— BEGIN —

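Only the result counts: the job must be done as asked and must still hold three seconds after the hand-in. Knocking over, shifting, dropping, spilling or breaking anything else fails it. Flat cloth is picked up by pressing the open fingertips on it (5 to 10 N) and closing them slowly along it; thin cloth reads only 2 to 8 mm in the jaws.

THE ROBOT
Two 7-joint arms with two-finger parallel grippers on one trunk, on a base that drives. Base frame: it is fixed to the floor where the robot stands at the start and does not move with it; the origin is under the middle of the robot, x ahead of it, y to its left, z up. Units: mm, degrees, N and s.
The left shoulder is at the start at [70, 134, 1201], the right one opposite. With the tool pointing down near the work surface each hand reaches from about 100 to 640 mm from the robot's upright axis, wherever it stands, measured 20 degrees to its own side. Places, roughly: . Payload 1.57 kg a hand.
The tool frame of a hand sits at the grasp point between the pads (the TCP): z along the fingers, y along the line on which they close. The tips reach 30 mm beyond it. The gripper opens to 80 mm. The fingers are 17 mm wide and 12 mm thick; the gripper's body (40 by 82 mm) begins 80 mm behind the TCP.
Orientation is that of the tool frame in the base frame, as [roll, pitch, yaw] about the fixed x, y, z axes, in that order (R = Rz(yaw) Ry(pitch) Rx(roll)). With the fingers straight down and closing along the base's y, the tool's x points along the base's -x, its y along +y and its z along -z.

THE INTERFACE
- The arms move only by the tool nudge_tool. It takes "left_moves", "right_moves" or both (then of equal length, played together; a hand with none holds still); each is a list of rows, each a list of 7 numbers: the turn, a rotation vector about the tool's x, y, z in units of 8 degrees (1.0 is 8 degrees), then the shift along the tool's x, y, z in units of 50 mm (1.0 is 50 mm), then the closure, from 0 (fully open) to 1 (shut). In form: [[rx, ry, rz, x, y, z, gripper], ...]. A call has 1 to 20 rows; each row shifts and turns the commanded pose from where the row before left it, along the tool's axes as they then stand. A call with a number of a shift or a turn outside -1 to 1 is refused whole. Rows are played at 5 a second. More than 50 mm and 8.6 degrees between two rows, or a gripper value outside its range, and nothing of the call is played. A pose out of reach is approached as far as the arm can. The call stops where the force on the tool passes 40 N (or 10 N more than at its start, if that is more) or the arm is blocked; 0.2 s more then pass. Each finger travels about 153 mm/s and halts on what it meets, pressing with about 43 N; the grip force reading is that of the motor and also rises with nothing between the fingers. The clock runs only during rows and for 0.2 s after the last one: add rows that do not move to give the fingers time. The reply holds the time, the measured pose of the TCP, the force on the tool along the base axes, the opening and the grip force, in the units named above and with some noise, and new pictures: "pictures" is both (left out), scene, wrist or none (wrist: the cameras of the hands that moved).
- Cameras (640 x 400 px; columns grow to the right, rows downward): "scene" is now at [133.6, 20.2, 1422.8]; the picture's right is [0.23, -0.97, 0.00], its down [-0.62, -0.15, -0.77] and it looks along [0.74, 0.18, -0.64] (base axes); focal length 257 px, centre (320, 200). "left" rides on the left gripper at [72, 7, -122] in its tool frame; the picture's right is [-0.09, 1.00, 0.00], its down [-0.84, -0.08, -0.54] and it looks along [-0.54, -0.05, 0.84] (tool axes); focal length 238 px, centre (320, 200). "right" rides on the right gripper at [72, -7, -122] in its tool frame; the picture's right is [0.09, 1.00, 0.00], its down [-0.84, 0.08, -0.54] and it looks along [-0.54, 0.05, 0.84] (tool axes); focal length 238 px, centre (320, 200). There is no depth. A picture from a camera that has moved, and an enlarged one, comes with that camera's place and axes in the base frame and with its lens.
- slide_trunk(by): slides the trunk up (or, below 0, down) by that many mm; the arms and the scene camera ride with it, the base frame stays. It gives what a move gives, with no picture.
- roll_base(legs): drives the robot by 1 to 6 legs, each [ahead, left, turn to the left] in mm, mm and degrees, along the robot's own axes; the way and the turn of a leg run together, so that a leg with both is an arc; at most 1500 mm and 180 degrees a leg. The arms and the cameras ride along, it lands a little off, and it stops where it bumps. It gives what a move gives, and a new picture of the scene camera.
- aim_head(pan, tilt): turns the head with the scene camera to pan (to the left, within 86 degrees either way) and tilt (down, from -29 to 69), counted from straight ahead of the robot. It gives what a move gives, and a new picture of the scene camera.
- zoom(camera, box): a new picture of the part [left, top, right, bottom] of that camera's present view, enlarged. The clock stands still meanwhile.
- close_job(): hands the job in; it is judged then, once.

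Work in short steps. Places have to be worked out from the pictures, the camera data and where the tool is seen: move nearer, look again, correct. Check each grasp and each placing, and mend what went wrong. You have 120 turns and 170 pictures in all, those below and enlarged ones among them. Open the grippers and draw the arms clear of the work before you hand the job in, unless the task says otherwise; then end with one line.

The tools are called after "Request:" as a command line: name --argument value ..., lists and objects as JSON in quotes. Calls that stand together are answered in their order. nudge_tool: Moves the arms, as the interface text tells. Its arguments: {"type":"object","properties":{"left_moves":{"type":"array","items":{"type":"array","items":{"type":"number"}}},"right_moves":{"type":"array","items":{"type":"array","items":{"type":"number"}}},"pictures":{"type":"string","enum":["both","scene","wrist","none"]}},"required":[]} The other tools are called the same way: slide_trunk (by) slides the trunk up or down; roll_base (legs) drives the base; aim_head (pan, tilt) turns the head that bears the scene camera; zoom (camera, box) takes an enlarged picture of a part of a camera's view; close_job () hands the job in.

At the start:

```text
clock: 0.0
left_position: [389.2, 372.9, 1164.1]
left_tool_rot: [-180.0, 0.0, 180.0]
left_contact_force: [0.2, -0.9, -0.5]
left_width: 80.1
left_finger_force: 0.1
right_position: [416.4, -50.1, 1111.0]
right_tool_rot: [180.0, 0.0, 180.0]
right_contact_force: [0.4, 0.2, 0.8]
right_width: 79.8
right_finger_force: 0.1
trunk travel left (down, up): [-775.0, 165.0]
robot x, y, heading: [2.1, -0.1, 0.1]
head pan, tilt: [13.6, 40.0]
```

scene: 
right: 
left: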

— END —

What you should do:
Reproduce the data shown above exactly. The answer is a JSON array that holds each line as a string and skips blank lines.

The reply:
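[
  "Only the result counts: the job must be done as asked and must still hold three seconds after the hand-in. Knocking over, shifting, dropping, spilling or breaking anything else fails it. Flat cloth is picked up by pressing the open fingertips on it (5 to 10 N) and closing them slowly along it; thin cloth reads only 2 to 8 mm in the jaws.",
  "THE ROBOT",
  "Two 7-joint arms with two-finger parallel grippers on one trunk, on a base that drives. Base frame: it is fixed to the floor where the robot stands at the start and does not move with it; the origin is under the middle of the robot, x ahead of it, y to its left, z up. Units: mm, degrees, N and s.",
  "The left shoulder is at the start at [70, 134, 1201], the right one opposite. With the tool pointing down near the work surface each hand reaches from about 100 to 640 mm from the robot's upright axis, wherever it stands, measured 20 degrees to its own side. Places, roughly: . Payload 1.57 kg a hand.",
  "The tool frame of a hand sits at the grasp point between the pads (the TCP): z along the fingers, y along the line on which they close. The tips reach 30 mm beyond it. The gripper opens to 80 mm. The fingers are 17 mm wide and 12 mm thick; the gripper's body (40 by 82 mm) begins 80 mm behind the TCP.",
  "Orientation is that of the tool frame in the base frame, as [roll, pitch, yaw] about the fixed x, y, z axes, in that order (R = Rz(yaw) Ry(pitch) Rx(roll)). With the fingers straight down and closing along the base's y, the tool's x points along the base's -x, its y along +y and its z along -z.",
  "THE INTERFACE",
  "- The arms move only by the tool nudge_tool. It takes \"left_moves\", \"right_moves\" or both (then of equal length, played together; a hand with none holds still); each is a list of rows, each a list of 7 numbers: the turn, a rotation vector about the tool's x, y, z in units of 8 degrees (1.0 is 8 degrees), then the shift along the tool's x, y, z in units of 50 mm (1.0 is 50 mm), then the closure, from 0 (fully open) to 1 (shut). In form: [[rx, ry, rz, x, y, z, gripper], ...]. A call has 1 to 20 rows; each row shifts and turns the commanded pose from where the row before left it, along the tool's axes as they then stand. A call with a number of a shift or a turn outside -1 to 1 is refused whole. Rows are played at 5 a second. More than 50 mm and 8.6 degrees between two rows, or a gripper value outside its range, and nothing of the call is played. A pose out of reach is approached as far as the arm can. The call stops where the force on the tool passes 40 N (or 10 N more than at its start, if that is more) or the arm is blocked; 0.2 s more then pass. Each finger travels about 153 mm/s and halts on what it meets, pressing with about 43 N; the grip force reading is that of the motor and also rises with nothing between the fingers. The clock runs only during rows and for 0.2 s after the last one: add rows that do not move to give the fingers time. The reply holds the time, the measured pose of the TCP, the force on the tool along the base axes, the opening and the grip force, in the units named above and with some noise, and new pictures: \"pictures\" is both (left out), scene, wrist or none (wrist: the cameras of the hands that moved).",
  "- Cameras (640 x 400 px; columns grow to the right, rows downward): \"scene\" is now at [133.6, 20.2, 1422.8]; the picture's right is [0.23, -0.97, 0.00], its down [-0.62, -0.15, -0.77] and it looks along [0.74, 0.18, -0.64] (base axes); focal length 257 px, centre (320, 200). \"left\" rides on the left gripper at [72, 7, -122] in its tool frame; the picture's right is [-0.09, 1.00, 0.00], its down [-0.84, -0.08, -0.54] and it looks along [-0.54, -0.05, 0.84] (tool axes); focal length 238 px, centre (320, 200). \"right\" rides on the right gripper at [72, -7, -122] in its tool frame; the picture's right is [0.09, 1.00, 0.00], its down [-0.84, 0.08, -0.54] and it looks along [-0.54, 0.05, 0.84] (tool axes); focal length 238 px, centre (320, 200). There is no depth. A picture from a camera that has moved, and an enlarged one, comes with that camera's place and axes in the base frame and with its lens.",
  "- slide_trunk(by): slides the trunk up (or, below 0, down) by that many mm; the arms and the scene camera ride with it, the base frame stays. It gives what a move gives, with no picture.",
  "- roll_base(legs): drives the robot by 1 to 6 legs, each [ahead, left, turn to the left] in mm, mm and degrees, along the robot's own axes; the way and the turn of a leg run together, so that a leg with both is an arc; at most 1500 mm and 180 degrees a leg. The arms and the cameras ride along, it lands a little off, and it stops where it bumps. It gives what a move gives, and a new picture of the scene camera.",
  "- aim_head(pan, tilt): turns the head with the scene camera to pan (to the left, within 86 degrees either way) and tilt (down, from -29 to 69), counted from straight ahead of the robot. It gives what a move gives, and a new picture of the scene camera.",
  "- zoom(camera, box): a new picture of the part [left, top, right, bottom] of that camera's present view, enlarged. The clock stands still meanwhile.",
  "- close_job(): hands the job in; it is judged then, once.",
  "Work in short steps. Places have to be worked out from the pictures, the camera data and where the tool is seen: move nearer, look again, correct. Check each grasp and each placing, and mend what went wrong. You have 120 turns and 170 pictures in all, those below and enlarged ones among them. Open the grippers and draw the arms clear of the work before you hand the job in, unless the task says otherwise; then end with one line.",
  "The tools are called after \"Request:\" as a command line: name --argument value ..., lists and objects as JSON in quotes. Calls that stand together are answered in their order. nudge_tool: Moves the arms, as the interface text tells. Its arguments: {\"type\":\"object\",\"properties\":{\"left_moves\":{\"type\":\"array\",\"items\":{\"type\":\"array\",\"items\":{\"type\":\"number\"}}},\"right_moves\":{\"type\":\"array\",\"items\":{\"type\":\"array\",\"items\":{\"type\":\"number\"}}},\"pictures\":{\"type\":\"string\",\"enum\":[\"both\",\"scene\",\"wrist\",\"none\"]}},\"required\":[]} The other tools are called the same way: slide_trunk (by) slides the trunk up or down; roll_base (legs) drives the base; aim_head (pan, tilt) turns the head that bears the scene camera; zoom (camera, box) takes an enlarged picture of a part of a camera's view; close_job () hands the job in.",
  "At the start:",
  "```text",
  "clock: 0.0",
  "left_position: [389.2, 372.9, 1164.1]",
  "left_tool_rot: [-180.0, 0.0, 180.0]",
  "left_contact_force: [0.2, -0.9, -0.5]",
  "left_width: 80.1",
  "left_finger_force: 0.1",
  "right_position: [416.4, -50.1, 1111.0]",
  "right_tool_rot: [180.0, 0.0, 180.0]",
  "right_contact_force: [0.4, 0.2, 0.8]",
  "right_width: 79.8",
  "right_finger_force: 0.1",
  "trunk travel left (down, up): [-775.0, 165.0]",
  "robot x, y, heading: [2.1, -0.1, 0.1]",
  "head pan, tilt: [13.6, 40.0]",
  "```",
  "scene: ",
  "right: ",
  "left:"
]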